Repudiating Nietzsche, Ala actually shows that will to power and values are forged in adversity, not in the comfort of decadent riches. Though there are many millionaires and billionaires in the world who inherited their wealth, there are just as many of these who are self-made, rising through hard work. The truly Nietzschean character in the movie would be the villain Appala Naidu, played by Samuthirakani who lives the part. The masters of ARK are fighting off his ferocious will to acquire them at all costs. Nietzsche would have loved Naidu, calling his actions brave, noble and befitting an ubermensch. But Nietzsche never accounted for a different kind of ubermensch — the hero of Telugu masalas. Our Hero evokes Karna's sacrifice and Yudhishthira's honesty in the same breath. Yet he thinks nothing of leaving the villain for dead.

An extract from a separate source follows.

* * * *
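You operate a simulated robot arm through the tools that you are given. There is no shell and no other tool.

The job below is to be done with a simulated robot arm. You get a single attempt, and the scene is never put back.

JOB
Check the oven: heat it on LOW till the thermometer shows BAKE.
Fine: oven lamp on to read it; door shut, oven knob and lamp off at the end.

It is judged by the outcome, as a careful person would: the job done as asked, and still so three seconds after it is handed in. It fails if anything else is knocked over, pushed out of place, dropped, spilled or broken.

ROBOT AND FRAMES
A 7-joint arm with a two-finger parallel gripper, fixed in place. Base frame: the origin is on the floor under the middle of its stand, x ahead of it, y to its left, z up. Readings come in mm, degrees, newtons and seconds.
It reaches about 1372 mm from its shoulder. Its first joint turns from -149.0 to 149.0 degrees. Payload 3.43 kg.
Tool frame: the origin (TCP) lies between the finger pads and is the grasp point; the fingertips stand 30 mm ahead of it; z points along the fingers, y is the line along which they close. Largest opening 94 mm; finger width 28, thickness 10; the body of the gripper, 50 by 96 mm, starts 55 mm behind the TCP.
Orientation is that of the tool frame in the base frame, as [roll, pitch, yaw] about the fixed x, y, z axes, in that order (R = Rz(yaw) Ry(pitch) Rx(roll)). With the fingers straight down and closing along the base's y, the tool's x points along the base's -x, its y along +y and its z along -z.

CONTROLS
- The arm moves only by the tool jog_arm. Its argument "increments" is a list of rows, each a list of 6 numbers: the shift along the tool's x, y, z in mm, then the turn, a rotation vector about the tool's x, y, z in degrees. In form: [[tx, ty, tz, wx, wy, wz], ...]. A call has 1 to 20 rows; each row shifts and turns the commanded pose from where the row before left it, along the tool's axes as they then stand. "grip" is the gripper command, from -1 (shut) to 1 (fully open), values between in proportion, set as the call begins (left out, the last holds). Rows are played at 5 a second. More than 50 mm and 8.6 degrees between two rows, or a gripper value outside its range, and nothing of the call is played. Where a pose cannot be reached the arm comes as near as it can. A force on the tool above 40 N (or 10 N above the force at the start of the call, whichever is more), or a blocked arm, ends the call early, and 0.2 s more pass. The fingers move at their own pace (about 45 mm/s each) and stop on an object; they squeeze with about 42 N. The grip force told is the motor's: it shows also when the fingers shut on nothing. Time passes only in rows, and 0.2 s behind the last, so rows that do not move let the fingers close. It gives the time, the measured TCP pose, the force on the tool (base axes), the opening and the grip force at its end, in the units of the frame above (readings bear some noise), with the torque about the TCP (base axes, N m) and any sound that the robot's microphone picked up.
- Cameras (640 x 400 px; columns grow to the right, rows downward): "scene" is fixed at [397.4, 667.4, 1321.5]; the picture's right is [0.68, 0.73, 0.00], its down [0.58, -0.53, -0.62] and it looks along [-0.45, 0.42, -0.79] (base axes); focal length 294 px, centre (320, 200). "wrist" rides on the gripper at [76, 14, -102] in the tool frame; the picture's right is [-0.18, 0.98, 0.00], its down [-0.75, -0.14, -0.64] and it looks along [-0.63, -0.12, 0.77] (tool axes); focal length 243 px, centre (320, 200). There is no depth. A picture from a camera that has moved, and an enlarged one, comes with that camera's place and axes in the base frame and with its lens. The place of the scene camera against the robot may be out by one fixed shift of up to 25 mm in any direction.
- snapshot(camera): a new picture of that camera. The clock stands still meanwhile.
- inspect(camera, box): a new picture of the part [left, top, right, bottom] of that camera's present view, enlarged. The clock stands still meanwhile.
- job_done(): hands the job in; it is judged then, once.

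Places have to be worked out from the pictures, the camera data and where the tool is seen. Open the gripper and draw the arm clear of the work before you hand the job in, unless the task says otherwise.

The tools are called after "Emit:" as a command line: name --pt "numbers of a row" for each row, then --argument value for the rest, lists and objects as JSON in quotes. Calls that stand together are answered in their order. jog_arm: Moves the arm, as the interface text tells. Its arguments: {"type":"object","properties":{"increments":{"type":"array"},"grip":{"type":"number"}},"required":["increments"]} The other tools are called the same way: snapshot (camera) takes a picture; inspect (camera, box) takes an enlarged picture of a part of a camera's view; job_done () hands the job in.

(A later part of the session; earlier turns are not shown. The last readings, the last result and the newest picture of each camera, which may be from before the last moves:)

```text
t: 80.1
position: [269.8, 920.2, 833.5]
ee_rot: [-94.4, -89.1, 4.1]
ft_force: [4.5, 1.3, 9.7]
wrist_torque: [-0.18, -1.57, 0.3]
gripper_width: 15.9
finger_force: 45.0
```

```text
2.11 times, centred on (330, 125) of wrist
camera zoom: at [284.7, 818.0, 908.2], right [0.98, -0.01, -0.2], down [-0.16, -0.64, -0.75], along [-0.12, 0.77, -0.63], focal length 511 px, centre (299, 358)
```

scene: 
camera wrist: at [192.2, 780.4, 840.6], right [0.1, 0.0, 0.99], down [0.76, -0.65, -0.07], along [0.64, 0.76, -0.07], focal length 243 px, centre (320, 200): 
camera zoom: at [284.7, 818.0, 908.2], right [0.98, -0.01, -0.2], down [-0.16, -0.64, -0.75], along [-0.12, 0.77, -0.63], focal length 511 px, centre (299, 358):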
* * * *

Sitharala Sirapadu (The Little Man of Wonders)

It could well be that Rajamouli's next RRR would again break records, even surpass Baahubali's collections. But these movies run less on star power and more on the unmatched admiration accorded to their director. Tollywood's stars cannot dream of being the box office numero uno without a movie with Rajamouli. But not Allu Arjun.

The climactic fight set to the tune of Sitharala Sirapadu is part-surreal, part-electric, and an all-around sensational big-screen experience. The rustic voice, the lyrics in North Andhra dialect and the choreography were the icing on the cake. The way Allu Arjun fights, sings, and dances is a delight, and shows a man completely at ease, fully involved and joyous of his character, of his chosen job. And, he should be. He's building his own wave and he's just getting started.